CHALLENGE: Write out, word for word, the first line of the data below and every line after it through the one containing "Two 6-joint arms". The answer is a Markdown table with a number under Row and the line under Content; leave empty lines out.

==========

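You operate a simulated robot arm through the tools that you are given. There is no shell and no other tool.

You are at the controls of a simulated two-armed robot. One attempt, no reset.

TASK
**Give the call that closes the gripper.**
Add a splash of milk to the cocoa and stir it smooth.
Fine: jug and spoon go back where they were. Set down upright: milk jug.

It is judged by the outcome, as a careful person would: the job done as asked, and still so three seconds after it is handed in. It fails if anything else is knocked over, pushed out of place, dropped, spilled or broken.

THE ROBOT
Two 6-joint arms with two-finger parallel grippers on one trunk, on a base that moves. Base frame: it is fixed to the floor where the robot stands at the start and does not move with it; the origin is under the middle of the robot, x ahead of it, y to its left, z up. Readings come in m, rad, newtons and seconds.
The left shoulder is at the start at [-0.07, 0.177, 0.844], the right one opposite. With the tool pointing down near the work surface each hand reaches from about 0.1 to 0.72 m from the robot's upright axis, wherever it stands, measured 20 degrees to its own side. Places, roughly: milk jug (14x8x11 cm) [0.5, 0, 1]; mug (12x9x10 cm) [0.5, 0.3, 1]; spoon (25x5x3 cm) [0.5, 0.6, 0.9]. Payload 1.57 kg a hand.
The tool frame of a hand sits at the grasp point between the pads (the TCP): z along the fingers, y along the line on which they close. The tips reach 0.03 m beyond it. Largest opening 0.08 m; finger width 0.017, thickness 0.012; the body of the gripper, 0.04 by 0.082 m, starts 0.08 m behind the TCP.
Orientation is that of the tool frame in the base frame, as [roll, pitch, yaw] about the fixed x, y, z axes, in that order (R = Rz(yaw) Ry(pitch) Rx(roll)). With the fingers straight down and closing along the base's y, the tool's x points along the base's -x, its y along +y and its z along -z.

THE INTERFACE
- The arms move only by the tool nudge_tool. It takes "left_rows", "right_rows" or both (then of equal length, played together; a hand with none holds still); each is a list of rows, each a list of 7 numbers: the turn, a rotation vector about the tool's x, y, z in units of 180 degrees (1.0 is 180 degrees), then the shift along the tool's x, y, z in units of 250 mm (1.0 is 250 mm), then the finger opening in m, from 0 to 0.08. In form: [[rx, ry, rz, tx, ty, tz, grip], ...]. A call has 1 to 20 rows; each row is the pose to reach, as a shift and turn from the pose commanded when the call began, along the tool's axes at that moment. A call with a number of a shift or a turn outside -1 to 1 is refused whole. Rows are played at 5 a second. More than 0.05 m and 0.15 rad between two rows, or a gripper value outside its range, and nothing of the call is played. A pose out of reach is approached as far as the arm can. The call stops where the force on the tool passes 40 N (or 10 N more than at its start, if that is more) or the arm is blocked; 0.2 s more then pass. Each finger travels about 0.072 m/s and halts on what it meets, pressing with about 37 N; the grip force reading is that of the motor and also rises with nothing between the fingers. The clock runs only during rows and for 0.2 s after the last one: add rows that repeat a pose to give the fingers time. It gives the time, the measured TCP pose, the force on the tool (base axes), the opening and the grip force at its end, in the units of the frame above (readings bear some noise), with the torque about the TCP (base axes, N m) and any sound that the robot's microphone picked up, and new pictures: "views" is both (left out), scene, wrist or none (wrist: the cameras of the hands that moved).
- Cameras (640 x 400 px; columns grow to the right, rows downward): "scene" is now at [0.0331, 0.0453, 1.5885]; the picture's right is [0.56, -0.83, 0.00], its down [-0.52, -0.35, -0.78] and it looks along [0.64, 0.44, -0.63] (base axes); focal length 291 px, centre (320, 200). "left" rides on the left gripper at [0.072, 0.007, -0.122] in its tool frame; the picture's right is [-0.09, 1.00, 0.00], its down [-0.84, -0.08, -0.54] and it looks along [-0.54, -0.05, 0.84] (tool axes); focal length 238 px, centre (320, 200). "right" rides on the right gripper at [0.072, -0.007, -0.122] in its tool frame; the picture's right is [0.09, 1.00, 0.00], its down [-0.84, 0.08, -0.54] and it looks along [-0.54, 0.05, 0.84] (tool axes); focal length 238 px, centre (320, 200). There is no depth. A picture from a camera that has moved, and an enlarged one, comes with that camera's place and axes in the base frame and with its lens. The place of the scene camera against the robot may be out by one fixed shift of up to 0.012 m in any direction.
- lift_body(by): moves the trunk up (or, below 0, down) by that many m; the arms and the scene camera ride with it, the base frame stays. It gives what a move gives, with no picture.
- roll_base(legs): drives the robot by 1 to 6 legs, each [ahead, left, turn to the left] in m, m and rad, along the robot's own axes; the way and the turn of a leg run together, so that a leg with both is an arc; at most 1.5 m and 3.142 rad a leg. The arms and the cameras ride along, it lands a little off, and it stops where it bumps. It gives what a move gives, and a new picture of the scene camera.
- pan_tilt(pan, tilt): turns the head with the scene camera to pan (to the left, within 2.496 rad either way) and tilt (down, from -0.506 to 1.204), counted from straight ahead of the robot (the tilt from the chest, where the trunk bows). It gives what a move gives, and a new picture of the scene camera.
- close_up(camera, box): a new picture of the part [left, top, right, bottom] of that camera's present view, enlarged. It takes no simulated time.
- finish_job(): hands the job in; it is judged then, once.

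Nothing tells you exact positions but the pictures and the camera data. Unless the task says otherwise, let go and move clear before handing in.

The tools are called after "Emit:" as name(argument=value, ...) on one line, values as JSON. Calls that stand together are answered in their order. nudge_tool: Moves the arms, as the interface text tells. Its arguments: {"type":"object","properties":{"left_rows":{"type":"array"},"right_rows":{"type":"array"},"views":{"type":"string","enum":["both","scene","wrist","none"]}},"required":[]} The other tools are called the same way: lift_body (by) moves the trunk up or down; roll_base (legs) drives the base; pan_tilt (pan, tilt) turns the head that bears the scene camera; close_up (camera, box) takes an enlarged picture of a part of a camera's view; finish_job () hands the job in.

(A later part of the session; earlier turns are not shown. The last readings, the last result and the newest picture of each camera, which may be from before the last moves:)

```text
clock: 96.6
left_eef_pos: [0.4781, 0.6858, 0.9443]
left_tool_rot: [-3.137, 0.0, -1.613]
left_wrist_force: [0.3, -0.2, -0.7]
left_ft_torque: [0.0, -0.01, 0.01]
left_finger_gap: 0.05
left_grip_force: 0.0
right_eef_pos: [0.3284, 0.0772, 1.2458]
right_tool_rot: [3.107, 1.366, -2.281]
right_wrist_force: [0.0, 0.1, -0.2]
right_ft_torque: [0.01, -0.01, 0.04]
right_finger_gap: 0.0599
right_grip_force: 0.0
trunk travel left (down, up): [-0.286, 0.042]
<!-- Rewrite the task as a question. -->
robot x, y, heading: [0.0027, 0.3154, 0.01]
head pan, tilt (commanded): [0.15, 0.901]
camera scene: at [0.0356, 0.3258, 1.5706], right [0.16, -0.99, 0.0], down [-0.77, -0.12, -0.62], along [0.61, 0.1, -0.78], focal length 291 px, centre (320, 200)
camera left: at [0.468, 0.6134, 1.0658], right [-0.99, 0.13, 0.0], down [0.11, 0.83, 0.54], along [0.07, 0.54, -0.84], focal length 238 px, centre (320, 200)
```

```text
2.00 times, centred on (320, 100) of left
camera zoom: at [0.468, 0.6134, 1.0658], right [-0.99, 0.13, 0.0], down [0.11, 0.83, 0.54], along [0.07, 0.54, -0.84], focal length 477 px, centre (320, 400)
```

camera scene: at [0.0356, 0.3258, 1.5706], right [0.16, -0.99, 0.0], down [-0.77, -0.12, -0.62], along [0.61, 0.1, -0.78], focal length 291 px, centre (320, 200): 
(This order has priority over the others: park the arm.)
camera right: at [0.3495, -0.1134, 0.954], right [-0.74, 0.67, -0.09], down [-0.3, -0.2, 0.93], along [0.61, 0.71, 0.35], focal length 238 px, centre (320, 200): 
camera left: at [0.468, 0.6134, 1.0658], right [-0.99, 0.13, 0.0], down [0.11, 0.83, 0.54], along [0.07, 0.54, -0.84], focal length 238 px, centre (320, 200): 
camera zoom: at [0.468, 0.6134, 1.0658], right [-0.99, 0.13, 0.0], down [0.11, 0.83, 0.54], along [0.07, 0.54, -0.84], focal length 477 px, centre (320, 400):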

==========

WRITTEN RESPONSE:
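| Row | Content |
|---|---|
| 1 | You operate a simulated robot arm through the tools that you are given. There is no shell and no other tool. |
| 2 | You are at the controls of a simulated two-armed robot. One attempt, no reset. |
| 3 | TASK |
| 4 | **Give the call that closes the gripper.** |
| 5 | Add a splash of milk to the cocoa and stir it smooth. |
| 6 | Fine: jug and spoon go back where they were. Set down upright: milk jug. |
| 7 | It is judged by the outcome, as a careful person would: the job done as asked, and still so three seconds after it is handed in. It fails if anything else is knocked over, pushed out of place, dropped, spilled or broken. |
| 8 | THE ROBOT |
| 9 | Two 6-joint arms with two-finger parallel grippers on one trunk, on a base that moves. Base frame: it is fixed to the floor where the robot stands at the start and does not move with it; the origin is under the middle of the robot, x ahead of it, y to its left, z up. Readings come in m, rad, newtons and seconds. |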